Ebbene, avverso la predetta sentenza, proponeva formale appello dinanzi alla Commissione Tributaria Regionale di Potenza, l'Ufficio esattore.

Codesta commissione tributaria, tuttavia, rigettava il ricorso, rilevando che “a fronte di un accertamento sintetico fondato su presunzioni semplici, la parte aveva fornito idonea prova della disponibilità di somme derivanti da disinvestimenti e , quindi, della disponibilità di redditi esenti; nello specifico, aveva provato - con documenti inoppugnabili- di avere, nel periodo immediatamente precedente, alienato un fabbricato (…) e disinvestito titoli di Stato(…) ; tale liquidità, secondo la CTR, era idonea ad effettuare versamenti in conto capitale nella società partecipata di cui sopra; spettava, dunque, all'Ufficio ricorrente, dimostrare che quei redditi erano stati investiti in maniera diversa dal finanziamento della società”.

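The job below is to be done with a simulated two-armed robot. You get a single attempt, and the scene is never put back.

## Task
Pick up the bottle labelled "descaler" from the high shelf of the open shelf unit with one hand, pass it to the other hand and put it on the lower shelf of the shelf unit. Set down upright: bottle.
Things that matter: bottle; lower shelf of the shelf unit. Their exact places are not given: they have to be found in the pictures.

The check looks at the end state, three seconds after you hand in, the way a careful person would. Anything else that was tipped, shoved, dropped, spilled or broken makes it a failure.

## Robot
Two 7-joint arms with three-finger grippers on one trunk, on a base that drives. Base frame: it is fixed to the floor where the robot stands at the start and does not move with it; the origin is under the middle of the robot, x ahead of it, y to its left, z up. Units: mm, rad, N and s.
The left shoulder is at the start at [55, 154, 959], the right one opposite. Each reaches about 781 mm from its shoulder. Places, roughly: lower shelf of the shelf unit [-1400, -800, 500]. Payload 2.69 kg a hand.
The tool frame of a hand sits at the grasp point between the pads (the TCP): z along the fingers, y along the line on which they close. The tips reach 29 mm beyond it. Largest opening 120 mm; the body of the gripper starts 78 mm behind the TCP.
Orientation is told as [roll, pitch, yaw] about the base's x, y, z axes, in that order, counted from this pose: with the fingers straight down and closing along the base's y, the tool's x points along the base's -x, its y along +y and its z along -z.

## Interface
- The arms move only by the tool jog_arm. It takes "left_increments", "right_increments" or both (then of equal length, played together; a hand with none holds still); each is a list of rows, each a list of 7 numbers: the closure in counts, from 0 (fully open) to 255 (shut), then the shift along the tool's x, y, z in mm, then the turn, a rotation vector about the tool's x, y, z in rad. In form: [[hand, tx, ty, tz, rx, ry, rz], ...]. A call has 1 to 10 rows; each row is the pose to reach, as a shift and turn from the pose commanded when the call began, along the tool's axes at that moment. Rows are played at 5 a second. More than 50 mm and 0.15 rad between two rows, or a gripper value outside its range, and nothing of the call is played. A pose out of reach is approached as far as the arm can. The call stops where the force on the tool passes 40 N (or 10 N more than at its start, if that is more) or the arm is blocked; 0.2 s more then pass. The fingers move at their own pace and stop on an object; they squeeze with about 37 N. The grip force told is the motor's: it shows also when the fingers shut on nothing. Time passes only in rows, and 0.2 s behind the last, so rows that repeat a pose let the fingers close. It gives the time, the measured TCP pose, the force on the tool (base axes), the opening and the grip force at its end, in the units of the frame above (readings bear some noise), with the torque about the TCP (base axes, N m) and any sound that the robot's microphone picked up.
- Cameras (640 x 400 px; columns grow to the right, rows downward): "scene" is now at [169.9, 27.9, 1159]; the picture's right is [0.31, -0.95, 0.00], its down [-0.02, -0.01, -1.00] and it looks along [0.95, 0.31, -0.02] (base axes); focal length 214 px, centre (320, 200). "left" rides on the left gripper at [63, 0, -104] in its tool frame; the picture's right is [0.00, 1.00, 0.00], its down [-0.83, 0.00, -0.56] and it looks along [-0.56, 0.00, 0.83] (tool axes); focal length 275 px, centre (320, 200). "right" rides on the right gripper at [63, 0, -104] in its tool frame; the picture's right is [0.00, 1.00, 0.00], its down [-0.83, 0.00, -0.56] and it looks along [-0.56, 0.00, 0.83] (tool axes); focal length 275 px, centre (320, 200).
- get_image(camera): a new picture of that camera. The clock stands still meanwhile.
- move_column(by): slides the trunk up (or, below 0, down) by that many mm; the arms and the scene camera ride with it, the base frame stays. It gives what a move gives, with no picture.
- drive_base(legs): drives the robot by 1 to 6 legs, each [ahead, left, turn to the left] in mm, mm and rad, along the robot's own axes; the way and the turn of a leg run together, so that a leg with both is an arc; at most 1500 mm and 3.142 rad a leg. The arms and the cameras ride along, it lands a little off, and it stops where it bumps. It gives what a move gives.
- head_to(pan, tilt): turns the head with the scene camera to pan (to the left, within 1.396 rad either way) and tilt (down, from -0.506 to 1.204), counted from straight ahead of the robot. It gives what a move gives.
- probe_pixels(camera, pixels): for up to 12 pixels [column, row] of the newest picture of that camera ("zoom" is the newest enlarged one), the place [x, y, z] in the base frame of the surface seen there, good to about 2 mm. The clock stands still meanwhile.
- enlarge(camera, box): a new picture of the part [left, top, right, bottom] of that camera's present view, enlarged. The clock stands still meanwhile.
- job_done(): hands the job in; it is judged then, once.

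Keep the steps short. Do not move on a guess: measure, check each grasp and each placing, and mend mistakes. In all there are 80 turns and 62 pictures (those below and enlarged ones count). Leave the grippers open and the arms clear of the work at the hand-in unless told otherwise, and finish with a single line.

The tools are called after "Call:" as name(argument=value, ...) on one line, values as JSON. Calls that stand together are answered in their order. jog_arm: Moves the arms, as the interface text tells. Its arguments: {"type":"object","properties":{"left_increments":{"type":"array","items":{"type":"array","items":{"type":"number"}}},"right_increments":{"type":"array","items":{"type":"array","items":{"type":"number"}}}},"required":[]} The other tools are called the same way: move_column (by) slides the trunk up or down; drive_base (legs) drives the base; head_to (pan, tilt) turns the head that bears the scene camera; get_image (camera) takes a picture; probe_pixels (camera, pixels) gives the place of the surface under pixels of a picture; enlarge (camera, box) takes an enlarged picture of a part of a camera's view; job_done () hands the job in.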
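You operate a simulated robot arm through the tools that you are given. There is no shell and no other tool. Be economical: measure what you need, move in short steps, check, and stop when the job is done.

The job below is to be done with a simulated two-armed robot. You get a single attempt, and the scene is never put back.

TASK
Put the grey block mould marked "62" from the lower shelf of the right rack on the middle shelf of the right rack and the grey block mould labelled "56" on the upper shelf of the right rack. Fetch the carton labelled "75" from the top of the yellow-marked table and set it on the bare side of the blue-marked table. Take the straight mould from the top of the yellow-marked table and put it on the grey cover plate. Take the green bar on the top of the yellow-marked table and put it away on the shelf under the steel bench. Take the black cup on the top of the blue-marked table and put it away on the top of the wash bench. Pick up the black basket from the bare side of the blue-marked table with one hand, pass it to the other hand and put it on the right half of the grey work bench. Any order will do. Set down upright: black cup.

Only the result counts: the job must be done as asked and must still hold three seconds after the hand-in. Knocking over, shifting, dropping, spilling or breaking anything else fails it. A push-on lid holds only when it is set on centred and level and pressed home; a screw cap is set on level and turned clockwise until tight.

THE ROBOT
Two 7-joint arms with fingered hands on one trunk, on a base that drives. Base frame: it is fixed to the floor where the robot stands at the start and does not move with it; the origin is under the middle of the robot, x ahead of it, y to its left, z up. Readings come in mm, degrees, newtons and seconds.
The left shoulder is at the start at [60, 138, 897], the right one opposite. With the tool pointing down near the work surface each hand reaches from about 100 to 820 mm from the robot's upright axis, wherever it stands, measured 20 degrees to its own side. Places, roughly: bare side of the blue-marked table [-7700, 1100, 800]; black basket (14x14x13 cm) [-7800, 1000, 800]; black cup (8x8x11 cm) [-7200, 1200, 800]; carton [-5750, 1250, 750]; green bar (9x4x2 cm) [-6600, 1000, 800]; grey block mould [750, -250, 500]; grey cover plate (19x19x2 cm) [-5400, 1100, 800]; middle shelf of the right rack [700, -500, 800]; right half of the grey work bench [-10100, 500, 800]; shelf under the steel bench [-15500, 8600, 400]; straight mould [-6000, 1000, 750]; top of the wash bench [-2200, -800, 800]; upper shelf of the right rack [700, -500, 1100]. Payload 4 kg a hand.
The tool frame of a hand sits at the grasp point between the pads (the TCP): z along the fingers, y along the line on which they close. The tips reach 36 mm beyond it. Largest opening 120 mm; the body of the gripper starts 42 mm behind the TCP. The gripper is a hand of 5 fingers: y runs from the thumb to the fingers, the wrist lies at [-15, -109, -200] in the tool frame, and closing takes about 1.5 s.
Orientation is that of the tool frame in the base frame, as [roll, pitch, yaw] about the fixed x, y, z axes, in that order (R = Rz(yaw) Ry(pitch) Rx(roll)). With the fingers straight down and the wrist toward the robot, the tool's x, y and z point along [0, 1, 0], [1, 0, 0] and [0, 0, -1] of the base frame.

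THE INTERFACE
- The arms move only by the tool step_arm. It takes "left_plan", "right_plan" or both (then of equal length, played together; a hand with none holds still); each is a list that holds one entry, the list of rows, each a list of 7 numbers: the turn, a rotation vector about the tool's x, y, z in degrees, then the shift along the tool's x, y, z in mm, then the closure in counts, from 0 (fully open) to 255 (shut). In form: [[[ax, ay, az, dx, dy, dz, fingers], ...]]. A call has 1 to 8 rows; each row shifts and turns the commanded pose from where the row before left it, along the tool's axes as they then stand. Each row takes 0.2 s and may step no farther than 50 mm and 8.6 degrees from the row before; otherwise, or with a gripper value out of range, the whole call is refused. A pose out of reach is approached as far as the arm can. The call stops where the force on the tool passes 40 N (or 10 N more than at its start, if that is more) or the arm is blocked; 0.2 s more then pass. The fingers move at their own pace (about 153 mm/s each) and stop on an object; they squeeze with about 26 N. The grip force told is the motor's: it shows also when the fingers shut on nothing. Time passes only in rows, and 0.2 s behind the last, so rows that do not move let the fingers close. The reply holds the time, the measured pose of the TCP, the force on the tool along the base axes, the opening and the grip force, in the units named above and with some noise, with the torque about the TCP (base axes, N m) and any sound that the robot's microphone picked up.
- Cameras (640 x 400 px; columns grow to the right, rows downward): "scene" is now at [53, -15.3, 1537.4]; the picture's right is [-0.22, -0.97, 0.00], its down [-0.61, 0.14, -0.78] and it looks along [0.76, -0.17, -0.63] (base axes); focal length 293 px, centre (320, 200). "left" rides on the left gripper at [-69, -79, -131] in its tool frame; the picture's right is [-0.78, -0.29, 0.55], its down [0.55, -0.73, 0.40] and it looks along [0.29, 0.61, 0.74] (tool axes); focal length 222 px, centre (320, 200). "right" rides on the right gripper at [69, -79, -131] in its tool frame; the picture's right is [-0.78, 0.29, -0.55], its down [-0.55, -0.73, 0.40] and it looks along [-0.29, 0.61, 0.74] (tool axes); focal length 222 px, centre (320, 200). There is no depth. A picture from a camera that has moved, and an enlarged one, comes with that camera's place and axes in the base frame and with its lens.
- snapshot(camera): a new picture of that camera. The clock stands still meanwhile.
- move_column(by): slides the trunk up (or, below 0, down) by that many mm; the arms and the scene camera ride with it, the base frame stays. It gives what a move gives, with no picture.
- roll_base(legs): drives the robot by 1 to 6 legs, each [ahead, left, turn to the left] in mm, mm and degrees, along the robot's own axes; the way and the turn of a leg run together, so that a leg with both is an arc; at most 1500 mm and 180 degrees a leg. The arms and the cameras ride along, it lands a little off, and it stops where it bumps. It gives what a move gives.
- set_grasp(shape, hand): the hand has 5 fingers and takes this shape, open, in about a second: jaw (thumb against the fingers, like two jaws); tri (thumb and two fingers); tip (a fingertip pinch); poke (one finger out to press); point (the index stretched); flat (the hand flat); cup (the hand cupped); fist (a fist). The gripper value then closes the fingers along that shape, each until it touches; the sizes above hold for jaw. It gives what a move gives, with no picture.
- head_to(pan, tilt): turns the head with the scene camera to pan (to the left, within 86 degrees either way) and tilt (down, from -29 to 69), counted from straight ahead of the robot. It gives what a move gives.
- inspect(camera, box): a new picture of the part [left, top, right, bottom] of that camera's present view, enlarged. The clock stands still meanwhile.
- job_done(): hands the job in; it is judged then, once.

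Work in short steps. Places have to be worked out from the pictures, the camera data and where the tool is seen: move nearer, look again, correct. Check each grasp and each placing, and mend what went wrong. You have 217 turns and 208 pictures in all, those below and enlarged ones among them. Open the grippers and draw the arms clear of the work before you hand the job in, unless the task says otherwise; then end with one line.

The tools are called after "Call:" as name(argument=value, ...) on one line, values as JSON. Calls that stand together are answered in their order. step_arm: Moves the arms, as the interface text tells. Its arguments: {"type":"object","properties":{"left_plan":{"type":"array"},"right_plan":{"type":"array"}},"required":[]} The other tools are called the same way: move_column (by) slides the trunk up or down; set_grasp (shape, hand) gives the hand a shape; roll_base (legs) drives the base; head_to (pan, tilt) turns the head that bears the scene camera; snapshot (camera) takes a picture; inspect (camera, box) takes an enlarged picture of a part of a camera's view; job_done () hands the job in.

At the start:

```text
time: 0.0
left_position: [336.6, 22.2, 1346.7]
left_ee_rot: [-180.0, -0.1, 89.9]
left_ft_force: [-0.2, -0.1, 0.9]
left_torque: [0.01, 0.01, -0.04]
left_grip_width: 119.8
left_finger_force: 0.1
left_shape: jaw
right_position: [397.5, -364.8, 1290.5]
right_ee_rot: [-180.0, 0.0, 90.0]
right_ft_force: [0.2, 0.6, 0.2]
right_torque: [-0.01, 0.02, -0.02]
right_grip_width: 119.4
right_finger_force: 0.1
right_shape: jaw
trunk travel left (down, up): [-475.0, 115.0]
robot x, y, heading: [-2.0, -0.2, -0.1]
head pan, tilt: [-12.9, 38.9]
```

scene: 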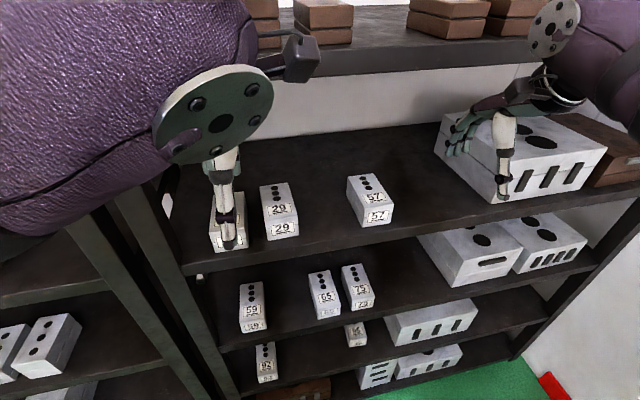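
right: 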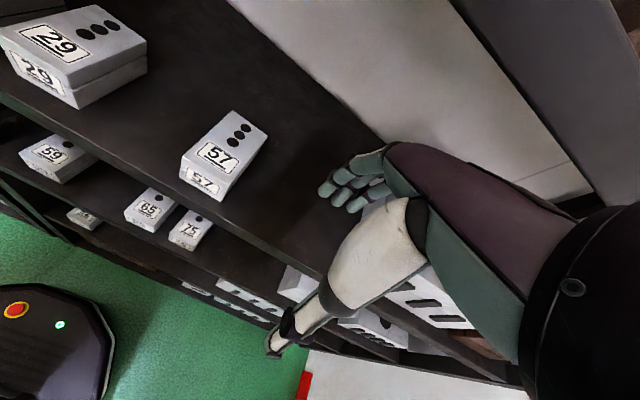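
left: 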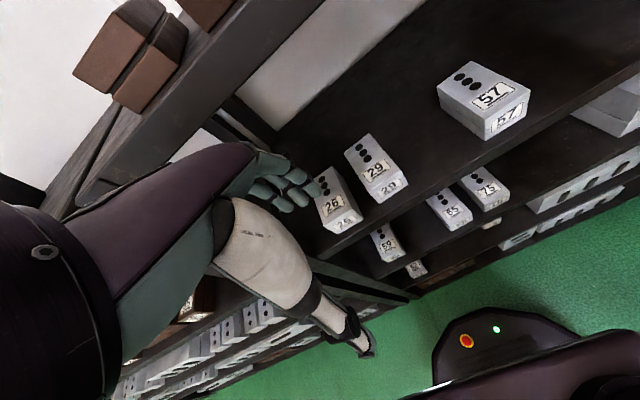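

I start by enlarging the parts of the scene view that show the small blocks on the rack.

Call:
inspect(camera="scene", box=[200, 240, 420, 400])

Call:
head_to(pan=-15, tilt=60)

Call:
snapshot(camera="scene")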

Si giungeva, pertanto, dinanzi ala Suprema Corte romana, la quale anch'essa rigettava il ricorso perché infondato e affermava il principio secondo il quale,  "in tema di accertamento delle imposte sui redditi, qualora l'Ufficio delle imposte, determini sinteticamente il reddito complessivo netto in relazione alla spesa per incrementi patrimoniali, al contribuente basta dimostrare la disponibilità di redditi esenti o di redditi soggetti a ritenuta alla fonte a titolo d'imposta".